### Excerpted text:
[start]

Al igual que en el caso de las otras capas
de la sociedad, también dentro de la nobleza se distinguen, en general, tres
grupos: la alta nobleza, numéricamente poco importante y estrictamente
delimitada, y la amplia capa de la baja nobleza o nobleza rural, que se
diferenciaba a su vez, según el país, del funcionariado noble o nobleza
cortesana en ascenso; dentro de estas capas se pueden hacer también fuertes
diferenciaciones. Por encima de todos se situaba el grupo de los príncipes,
miembros siempre de la alta nobleza. La sociedad francesa, que habría de
desarrollar el prototipo de sociedad cortesana, distingue a la antigua nobleza
de linaje, aspirante a una posición regia, y a la alta nobleza propiamente
dicha de la nobleza rural, así como de la nueva nobleza de funcionarios (noblesse de robe). A medida que ésta asciende social y
políticamente, sin, por otra parte, ser reconocida plenamente por la nobleza
militar, pierde aquélla, debilitada por la «revolución de precios», la costosa
vida cortesana, las guerras contra otros nobles y, no en último término, las
intervenciones violentas del rey, parte de su autonomía política,
convirtiéndose en nobleza cortesana, cuyo poder político depende de la realeza
». En
Alemania la situación se hace más complicada con la diferenciación entre la
nobleza dependiente inmediatamente del Imperio y la de los Estados
provinciales, aunque ello no implique la anulación de la triple división
anteriormente citada. Dependían inmediatamente del Imperio tanto los príncipes
como los condes, señores y caballeros del Imperio, con frecuencia mucho más
pobres y faltos de recursos que la nobleza de los Estados, sujeta a la
soberanía de un príncipe, a la cual pertenecían no sólo los nobles bávaros,
sino también los condes de Bohemia. Especial importancia fue la adquirida por
los Junkers en Alemania oriental,
que, con su ascenso a finales del siglo XVI, marcaron visiblemente el dominio
de Brandemburgo, mientras que en los territorios del oeste y el sur de Alemania
sería el funcionariado noble el que habría de adquirir mayor prestigio ». Muy
distinta fue la estructura nobiliaria en Inglaterra, en donde la pequeña capa
de la nobility (peerage) se separó de la
nobleza rural (gentry) y, mientras que la alta nobleza pasó a
depender de los cargos cortesanos a consecuencia [123]
de la pérdida de
patrimonio, convirtiéndose en el núcleo esencial de la nobleza cortesana, la gentry, abierta al mundo burgués,
comenzó a articularse políticamente, monopolizando progresivamente, por encima
del Parlamento, el poder del Estado, en tanto que la reducida estatalidad de
Inglaterra impedía la aparición de una nobleza de funcionarios. La burguesía no
tuvo aquí acceso a este funcionariado noble, sino a la nobleza rural. La
nobleza estatal tampoco existió en Polonia ni España, sociedades en las que la
autonomía de la aristocracia nunca se derrumbó y donde la burguesía tampoco se
presentaba como rival. La capa más alta en España era la formada por unos pocos
«grandes» que ostentaban todos los cargos públicos lucrativos, y, frente a
éstos, los caballeros e hidalgos constituían la baja nobleza, en no pocas
ocasiones también pobre. Los hidalgos tuvieron un papel muy importante en lo
que se refiere a la creación del imperio colonial, al tratar de conseguir en
ultramar lo que en España les era negado: una vida adecuada a su condición de
nobles semejante a la de los grandes.

[end]

### Data provided:

[start]

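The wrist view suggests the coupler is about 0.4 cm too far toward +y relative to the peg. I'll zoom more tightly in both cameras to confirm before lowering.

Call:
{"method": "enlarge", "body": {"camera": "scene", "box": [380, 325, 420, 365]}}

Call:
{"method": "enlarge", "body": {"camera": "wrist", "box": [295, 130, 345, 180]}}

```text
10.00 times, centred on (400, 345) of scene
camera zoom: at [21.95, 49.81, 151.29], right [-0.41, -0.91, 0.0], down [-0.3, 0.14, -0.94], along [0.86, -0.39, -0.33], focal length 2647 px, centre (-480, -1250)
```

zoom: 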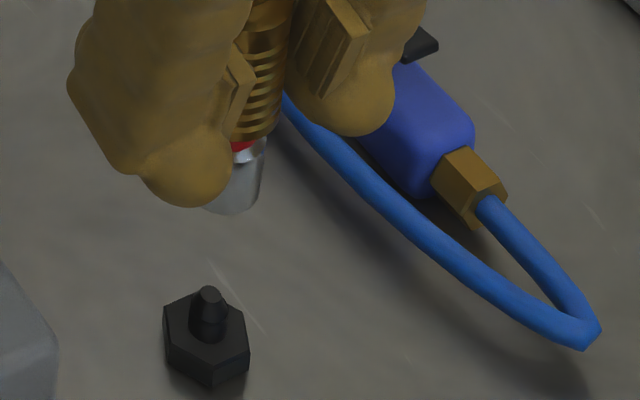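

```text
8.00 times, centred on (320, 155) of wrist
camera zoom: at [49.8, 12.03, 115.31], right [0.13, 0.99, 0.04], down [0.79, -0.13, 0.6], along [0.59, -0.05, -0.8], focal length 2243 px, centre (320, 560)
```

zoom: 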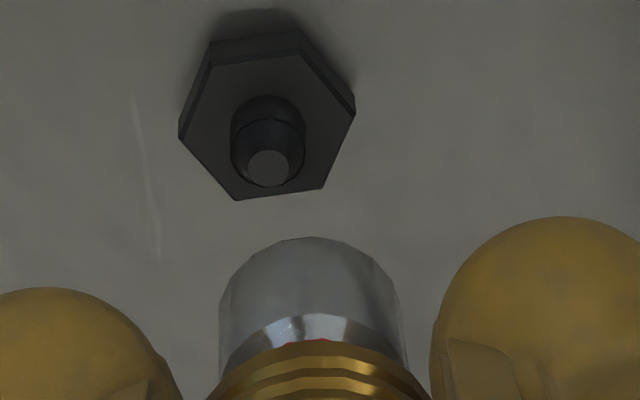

[end]

### Exercise description:
Supply the part of the excerpted text that comes after its last sentence.

### The reply:
Polonia representa un caso particular en
la sociedad europea, dado que en este país la nobleza creó una república de
nobles con todos los derechos de soberanía. Oficialmente no existían
diferencias de rango, como tampoco títulos; se conocen, no obstante, notables
gradaciones, que iban desde el gran magnate, señor de grandes extensiones, al
igual que el príncipe territorial alemán, hasta el noble empobrecido, que
apenas disponía de lo más necesario para vivir y no podía hacerse comerciante
sin perder sus derechos nobiliarios. En ningún país de Europa fue la nobleza
tan autónoma e independiente como en Polonia, en tanto que Rusia es el país en
donde la antigua nobleza feudal se vio despojada casi absolutamente de su
poder. Una vez que los boyardos fueron combatidos sin contemplaciones y hubieron
perdido su autonomía en el siglo XVI, sólo quedó una nobleza de espada. Su
poder no se basaba ya en la propiedad de la tierra, como en Europa occidental,
ni tampoco en su condición de miembros de la sociedad noble, sino en el
servicio a los zares. No había una aristocracia como en el oeste, pero el
ascenso a la nobleza tampoco se veía obstaculizado por barreras estamentales.
Aunque también existieran diferencias dentro de la nobleza rusa, a partir del
siglo XVI se formó, al igual que en Polonia, una sola clase noble cerrada.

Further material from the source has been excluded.